Selected passage:
Acontece que, em determinado momento, houve interferência policial e Sylvana acabou presa, sob o argumento de que não poderia ocorrer o fechamento da rua, impedindo o trânsito de veículos. Tal prisão ocorreu de forma arbitrária, pois o protesto ocorria em conformidade com a lei, que assegura ao ser humano a liberdade de expressão por meio de manifestações pacíficas, de forma que não havia necessidade da prisão da líder.

A prisão tentou ser abafada pelo fato de que a autora era vítima de trabalho escravo em indústria têxtil de nome reconhecido mundialmente, que, somente após o ato de prisão, foi constatado pacto com polícias para ocorrência de tal ato na surdina. 

Com a atuação da Defensoria Pública do Estado em defesa da Autora, foi tramitado um processo, que chegou até a última instância, o Supremo Tribunal Federal, sendo-lhe indeferidos os seus direitos negado o pedido de habeas corpus.

Ora, direitos humanos são públicos e permitem a efetivação da cidadania, além disso também causam um aumento econômico. Seres humanos são projetos em conclusão, capazes de criar e buscar objetivos pessoais, portanto, a realização de todas as partes dos seres humanos depende do acesso a oportunidades e  à garantias. Isso é chamado direitos humanos, sendo seu princípio básico o conhecimento da moral individual, que têm como intuito promover uma sociedade justa. 

Diante desses conceitos torna-se claro o não cumprimento dos mesmos nessa presente ação. Quando vive-se em uma condição de pobreza, sendo mulher, estrangeira, chefe de família, torna-se  inevitável aceitar qualquer tipo de trabalho, no caso, em condições indignas, violando propriamente os direitos básicos humanos.

Dataset extract:

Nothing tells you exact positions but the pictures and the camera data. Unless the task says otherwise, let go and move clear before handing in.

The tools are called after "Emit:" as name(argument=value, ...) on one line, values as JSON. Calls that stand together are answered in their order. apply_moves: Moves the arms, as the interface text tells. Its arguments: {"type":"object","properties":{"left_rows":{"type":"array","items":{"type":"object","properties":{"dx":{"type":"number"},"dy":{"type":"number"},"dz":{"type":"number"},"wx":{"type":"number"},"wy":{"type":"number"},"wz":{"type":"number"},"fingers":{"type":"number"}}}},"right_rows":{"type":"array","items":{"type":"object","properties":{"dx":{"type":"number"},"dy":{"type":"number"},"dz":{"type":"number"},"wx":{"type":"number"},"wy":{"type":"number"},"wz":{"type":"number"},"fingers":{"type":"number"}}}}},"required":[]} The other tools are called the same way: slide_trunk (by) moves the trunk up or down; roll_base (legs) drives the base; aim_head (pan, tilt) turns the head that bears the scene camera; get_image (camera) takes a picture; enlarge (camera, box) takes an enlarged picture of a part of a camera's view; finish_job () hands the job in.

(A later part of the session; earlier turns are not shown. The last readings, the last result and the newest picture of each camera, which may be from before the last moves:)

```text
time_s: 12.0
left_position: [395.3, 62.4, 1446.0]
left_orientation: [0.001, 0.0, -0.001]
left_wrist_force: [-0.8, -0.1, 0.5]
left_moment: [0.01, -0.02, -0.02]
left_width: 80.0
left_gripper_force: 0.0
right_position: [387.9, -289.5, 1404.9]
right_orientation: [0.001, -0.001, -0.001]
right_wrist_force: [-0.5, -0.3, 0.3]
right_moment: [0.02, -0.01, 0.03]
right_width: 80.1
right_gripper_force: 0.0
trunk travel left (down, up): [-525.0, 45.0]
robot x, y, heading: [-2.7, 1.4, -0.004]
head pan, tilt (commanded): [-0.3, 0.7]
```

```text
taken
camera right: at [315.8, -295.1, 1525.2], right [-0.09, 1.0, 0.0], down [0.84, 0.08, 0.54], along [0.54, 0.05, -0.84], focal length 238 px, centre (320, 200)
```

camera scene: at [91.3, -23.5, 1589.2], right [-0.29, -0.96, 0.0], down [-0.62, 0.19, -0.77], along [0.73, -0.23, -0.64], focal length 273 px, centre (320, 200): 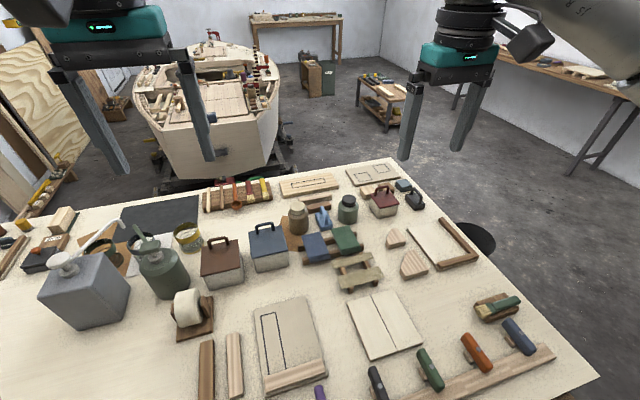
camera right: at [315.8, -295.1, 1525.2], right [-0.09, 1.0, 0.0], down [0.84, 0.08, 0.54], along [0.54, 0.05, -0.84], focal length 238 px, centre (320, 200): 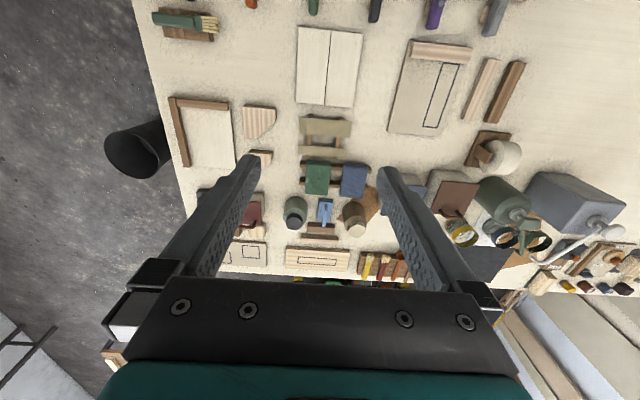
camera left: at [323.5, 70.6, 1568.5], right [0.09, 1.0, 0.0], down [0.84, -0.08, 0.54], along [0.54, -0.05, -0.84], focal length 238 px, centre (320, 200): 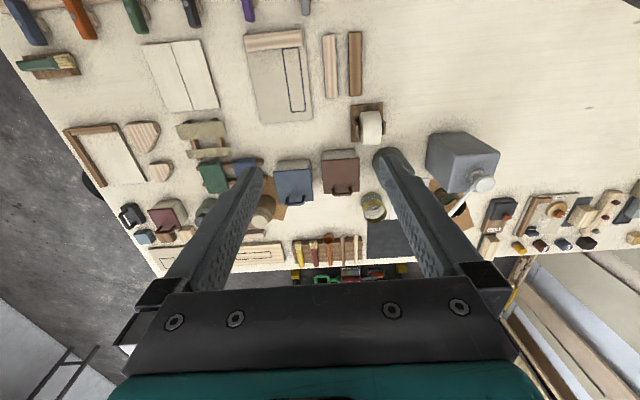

Task set:
1 - Locate "Com a atuação" and "de habeas corpus." in the selected passage, and write out these words with everything between them.
2 - Keep the selected passage going from its last sentence.

Per-task outputs:
1 -
Com a atuação da Defensoria Pública do Estado em defesa da Autora, foi tramitado um processo, que chegou até a última instância, o Supremo Tribunal Federal, sendo-lhe indeferidos os seus direitos negado o pedido de habeas corpus.

2 -
Pleiteia-se, portanto, a indenização como fundamento do Estado de Direito, a culpa do serviço público e o erro judiciário como fundamentos para a responsabilidade estatal, e a ação direta independentemente de prévia rescisão do julgado. É o que determina a regra constitucional do art.5º, LXXV, da Constituição Federal (CF): O Estado indenizará o condenado por erro judiciário, assim como o que ficar preso além do tempo fixado na sentença. Acrescente-se que a nova regra do dispositivo constitucional não depende de ter havido prisão, bastando a condenação errônea, para ser postulada a reparação dos danos materiais e morais porventura decorrentes da atividade jurisdicional.

DOS REQUISITOS DE ADMISSIBILIDADE:

A priori, cumpre estabelecer a importância da petição inicial, haja vista que ela inaugura o procedimento e delimita a prestação jurisdicional, determinando qual a matéria de direito será discutida e decidida, a mesma de acordo com os requisitos de admissibilidade traçados nos artigos 44, 46 e 47 da Convenção Americana de Direitos Humanos, e dos artigos 37, 38 e 39 do Regulamento da Comissão Interamericana, como será a seguir demonstrado, e o direito de acesso à justiça, com previsão no artigo 5º, inciso XXXV, da Constituição da República, tem-se que a exigência de preenchimento dos pressupostos processuais e condições da ação não mitigam ou limitam o direito de ação, que por si só é um direito condicionado, mas sim regulamentam o seu exercício, garantindo que o processo alcance seu objetivo.

DO REQUISITO DO EXAURIMENTO:

De início, é importante registrar que têm os peticionários legitimidade para figurar no polo ativo da demanda, de acordo com o que determina o preceito do artigo 44 da Convenção. Este artigo permite a qualquer pessoa ou grupo de pessoas ou entidade não-governamental submeter à Comissão denúncias, queixas ou violações à Convenção por um Estado-Parte.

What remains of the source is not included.